<<<<

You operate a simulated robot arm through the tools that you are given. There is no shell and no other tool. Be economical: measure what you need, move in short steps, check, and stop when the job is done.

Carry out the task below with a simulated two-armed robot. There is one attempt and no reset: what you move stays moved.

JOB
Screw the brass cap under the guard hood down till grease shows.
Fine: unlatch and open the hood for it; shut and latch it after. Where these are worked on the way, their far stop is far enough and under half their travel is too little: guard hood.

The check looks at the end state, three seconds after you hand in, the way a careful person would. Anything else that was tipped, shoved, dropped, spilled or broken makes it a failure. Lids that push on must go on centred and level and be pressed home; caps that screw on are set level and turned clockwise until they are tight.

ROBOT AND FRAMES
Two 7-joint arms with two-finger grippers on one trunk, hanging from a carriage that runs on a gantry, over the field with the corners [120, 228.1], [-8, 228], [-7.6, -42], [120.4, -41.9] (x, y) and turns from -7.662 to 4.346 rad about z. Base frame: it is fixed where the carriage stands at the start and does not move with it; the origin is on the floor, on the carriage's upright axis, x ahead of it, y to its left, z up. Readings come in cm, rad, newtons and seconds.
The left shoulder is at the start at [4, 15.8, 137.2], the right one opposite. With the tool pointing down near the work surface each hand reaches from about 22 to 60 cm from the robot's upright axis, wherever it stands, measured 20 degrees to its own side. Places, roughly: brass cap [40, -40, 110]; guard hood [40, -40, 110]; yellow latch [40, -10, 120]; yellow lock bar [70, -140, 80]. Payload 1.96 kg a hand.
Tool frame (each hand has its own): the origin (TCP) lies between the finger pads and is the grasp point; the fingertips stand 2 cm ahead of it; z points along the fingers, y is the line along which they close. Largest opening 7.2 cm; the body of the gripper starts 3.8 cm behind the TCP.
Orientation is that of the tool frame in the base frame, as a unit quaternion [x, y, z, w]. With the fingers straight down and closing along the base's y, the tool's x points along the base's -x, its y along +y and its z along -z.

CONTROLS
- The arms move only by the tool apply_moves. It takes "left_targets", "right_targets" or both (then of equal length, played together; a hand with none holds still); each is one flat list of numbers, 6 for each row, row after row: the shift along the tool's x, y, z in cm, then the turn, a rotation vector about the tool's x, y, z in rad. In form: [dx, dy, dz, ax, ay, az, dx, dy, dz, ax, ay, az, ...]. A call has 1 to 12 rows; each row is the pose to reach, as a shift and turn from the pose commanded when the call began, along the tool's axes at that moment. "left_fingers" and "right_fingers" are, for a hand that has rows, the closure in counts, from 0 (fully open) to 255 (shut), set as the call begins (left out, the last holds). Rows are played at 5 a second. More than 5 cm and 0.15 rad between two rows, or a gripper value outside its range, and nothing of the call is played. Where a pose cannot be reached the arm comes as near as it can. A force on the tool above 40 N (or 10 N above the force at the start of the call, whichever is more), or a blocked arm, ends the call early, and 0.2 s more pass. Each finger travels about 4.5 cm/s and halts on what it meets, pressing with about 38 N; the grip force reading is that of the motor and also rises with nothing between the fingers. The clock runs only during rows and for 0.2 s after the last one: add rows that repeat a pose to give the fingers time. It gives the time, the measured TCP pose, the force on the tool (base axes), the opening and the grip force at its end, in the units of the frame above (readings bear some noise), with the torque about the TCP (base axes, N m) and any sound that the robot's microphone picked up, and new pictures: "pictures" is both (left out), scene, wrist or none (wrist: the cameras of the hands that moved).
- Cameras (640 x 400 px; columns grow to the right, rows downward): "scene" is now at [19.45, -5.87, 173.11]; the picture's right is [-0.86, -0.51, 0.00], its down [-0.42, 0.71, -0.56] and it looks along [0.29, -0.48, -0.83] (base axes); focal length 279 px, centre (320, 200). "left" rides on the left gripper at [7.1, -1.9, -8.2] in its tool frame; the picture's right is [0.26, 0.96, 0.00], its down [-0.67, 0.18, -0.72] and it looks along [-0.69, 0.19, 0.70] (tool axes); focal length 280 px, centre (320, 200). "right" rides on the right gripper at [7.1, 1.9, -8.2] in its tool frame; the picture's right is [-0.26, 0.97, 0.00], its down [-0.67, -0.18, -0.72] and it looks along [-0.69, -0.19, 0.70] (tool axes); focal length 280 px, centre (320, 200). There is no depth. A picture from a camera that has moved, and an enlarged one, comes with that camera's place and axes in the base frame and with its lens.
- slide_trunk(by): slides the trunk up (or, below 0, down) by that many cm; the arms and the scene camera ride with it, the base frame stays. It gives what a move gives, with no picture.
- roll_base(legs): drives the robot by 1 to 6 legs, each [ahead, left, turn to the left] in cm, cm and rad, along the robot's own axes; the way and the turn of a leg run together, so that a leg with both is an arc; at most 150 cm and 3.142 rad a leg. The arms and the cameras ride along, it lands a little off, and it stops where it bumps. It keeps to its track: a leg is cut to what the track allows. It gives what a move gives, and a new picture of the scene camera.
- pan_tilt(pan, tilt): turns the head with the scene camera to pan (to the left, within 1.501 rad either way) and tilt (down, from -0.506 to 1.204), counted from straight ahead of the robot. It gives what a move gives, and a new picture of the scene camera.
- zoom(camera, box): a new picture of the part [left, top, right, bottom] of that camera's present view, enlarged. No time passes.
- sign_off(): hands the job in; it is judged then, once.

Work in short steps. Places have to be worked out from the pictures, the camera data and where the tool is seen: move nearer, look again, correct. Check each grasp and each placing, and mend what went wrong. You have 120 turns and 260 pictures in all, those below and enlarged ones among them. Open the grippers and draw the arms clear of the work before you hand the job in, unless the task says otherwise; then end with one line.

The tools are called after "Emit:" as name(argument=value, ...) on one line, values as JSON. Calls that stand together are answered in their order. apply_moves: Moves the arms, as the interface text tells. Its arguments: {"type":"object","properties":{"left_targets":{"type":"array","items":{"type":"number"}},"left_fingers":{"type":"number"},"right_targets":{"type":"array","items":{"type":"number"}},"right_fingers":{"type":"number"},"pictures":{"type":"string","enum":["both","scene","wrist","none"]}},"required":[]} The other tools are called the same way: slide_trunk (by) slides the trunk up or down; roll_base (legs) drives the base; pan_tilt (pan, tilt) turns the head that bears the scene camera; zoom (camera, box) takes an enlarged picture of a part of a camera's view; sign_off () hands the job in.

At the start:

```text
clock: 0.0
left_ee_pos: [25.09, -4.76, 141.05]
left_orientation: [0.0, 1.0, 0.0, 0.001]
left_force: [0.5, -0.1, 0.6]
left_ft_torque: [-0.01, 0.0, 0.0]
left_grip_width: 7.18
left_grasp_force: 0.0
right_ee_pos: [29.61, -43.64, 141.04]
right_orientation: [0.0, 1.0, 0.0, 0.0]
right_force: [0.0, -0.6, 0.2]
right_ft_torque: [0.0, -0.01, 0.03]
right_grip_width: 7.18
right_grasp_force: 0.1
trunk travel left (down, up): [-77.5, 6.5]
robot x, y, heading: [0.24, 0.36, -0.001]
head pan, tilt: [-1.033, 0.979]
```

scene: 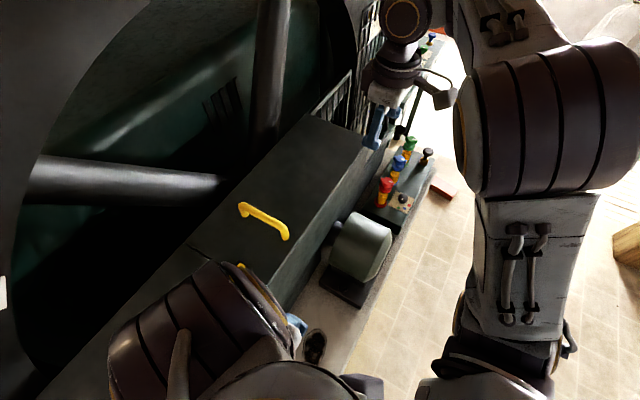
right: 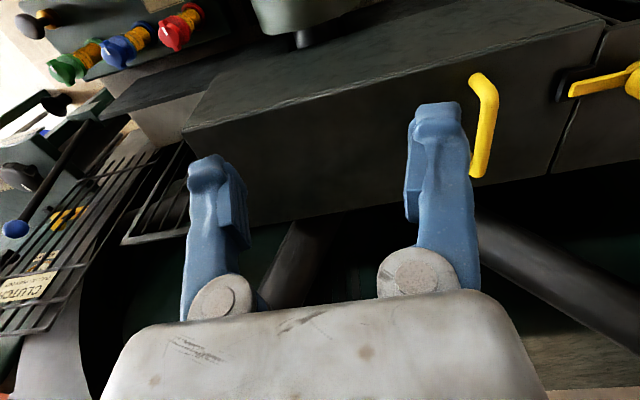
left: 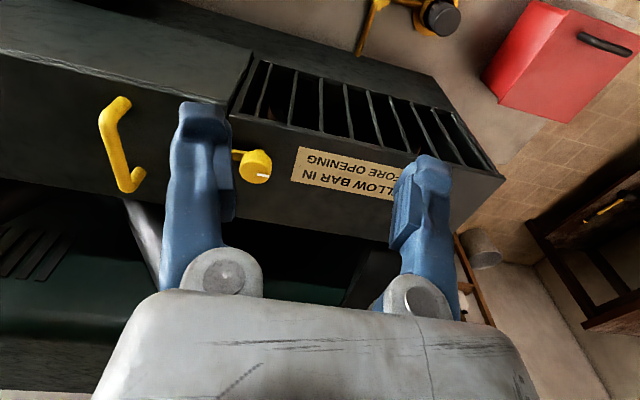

>>>>

### SELECTION
<<<<

“Corrupción endémica y gran empresa” por Albert Recio Andreu

La corrupción de políticos a cambio de ventajas económicas sacude una y otra vez en los medios de comunicación. Es, sin duda, uno de los elementos que más ayudan a construir una cultura antipolítica, antidemocrática.

Para mucha gente los políticos son vividores que utilizan las instituciones para medrar en su propio interés. Parásitos profesionales sin ninguna cultura de lo colectivo. Los casos de corrupción han afectado a la mayoría de los partidos que han controlado lo político, no sólo el PP y el PSOE, también Convergència i Unió, Unión Mallorquina… y hasta el PNV no ha podido escapar. Que la izquierda alternativa, en sus diversas variantes, no haya caído en ningún escándalo se atribuye mecánicamente a que no ha tenido poder, y en todo caso es vista como una fuerza a contrapelo, marginada de muchos debates. Que en los lugares donde han estado no haya habido corrupción resulta irrelevante para mucha gente: la figura del político corrupto es demasiado poderosa para aceptar excepciones.

En tres de los grandes partidos más relevantes de la historia reciente (PP, PSOE, CiU) la corrupción ha sido un mal endémico. Y aunque hay grados en su actuación, y la derecha es siempre mucho más tolerante con la cuestión, no puede negarse que la vinculación de la política profesional con el problema es algo muy real. Explica mucho de cómo se construyeron los partidos de poder, de cómo se convirtieron en un imán de depredadores. Y con una larga tradición de políticas caciquiles, clientelares, que ha permeado a la sociedad española. La consolidación del nuevo estado democrático corrió en paralelo a la eclosión del neoliberalismo. No sólo por una serie de políticas concretas orientadas a liberar al capital de las constricciones que había impuesto el período «keynesiano», sino también por un discurso social, profusamente desarrollado en los medios, que fomentaba una moral del enriquecimiento rápido, del individualismo competitivo, de la demolición de lo colectivo. Los corruptos españoles son tan herederos de una tradición anterior de corruptelas como los alumnos avanzados de la moral neoliberal.

>>>>

### PROBLEMS AND TASKS
a. Provide the original wording of the selection from "Para mucha gente los" as far as "para aceptar excepciones.".
b. Please continue the selection.

### ANSWERS
a.
Para mucha gente los políticos son vividores que utilizan las instituciones para medrar en su propio interés. Parásitos profesionales sin ninguna cultura de lo colectivo. Los casos de corrupción han afectado a la mayoría de los partidos que han controlado lo político, no sólo el PP y el PSOE, también Convergència i Unió, Unión Mallorquina… y hasta el PNV no ha podido escapar. Que la izquierda alternativa, en sus diversas variantes, no haya caído en ningún escándalo se atribuye mecánicamente a que no ha tenido poder, y en todo caso es vista como una fuerza a contrapelo, marginada de muchos debates. Que en los lugares donde han estado no haya habido corrupción resulta irrelevante para mucha gente: la figura del político corrupto es demasiado poderosa para aceptar excepciones.

b.
Pero la corrupción no es sólo un comportamiento individual. En cualquier negocio se requieren dos partes, que se buscan para beneficiarse mutuamente. Los políticos corruptos son meros comisionistas del que hace el gran negocio: la empresa que se beneficia de su acción. La que tiene interés en corromper. La que suele tirar las redes y esperar que alguien se deje tentar. Y son especialistas en ello. Hace años, un amigo íntimo consiguió ser alcalde en su pueblo representando a Iniciativa per Catalunya. Una población de unos cinco mil habitantes donde había intereses inmobiliarios en juego. Él me contó alguno de los intentos de compra y su comentario fue: «Ya me esperaba que vendrían a proponerme cosas, lo que me sorprendió fue el descaro con que lo hicieron. Supongo que están acostumbrados». Como él no transigió, en las siguientes elecciones, aunque volvió a ganar, fue derrotado por un pacto entre otras formaciones, entre las que figuraba una sospechosa lista «independiente». Y pese a todo, sólo tras los últimos escándalos han empezado a aparecer comentarios en prensa que proponen, precisamente, poner la vista en el corruptor.

Corrupción, delitos económicos y gran empresa

Habitualmente, la corrupción se circunscribe a aquellos casos en los que alguien, una empresa o un particular, da dinero a un funcionario o administrador público a cambio de obtener una ventaja económica. La mayor parte de casos de corrupción se relacionan con dos actividades: la obtención de contratos públicos ventajosos y la obtención de recalificaciones urbanísticas que posibiliten suculentos beneficios inmobiliarios. Hay otros casos de corrupción menor, como el enchufismo clientelar.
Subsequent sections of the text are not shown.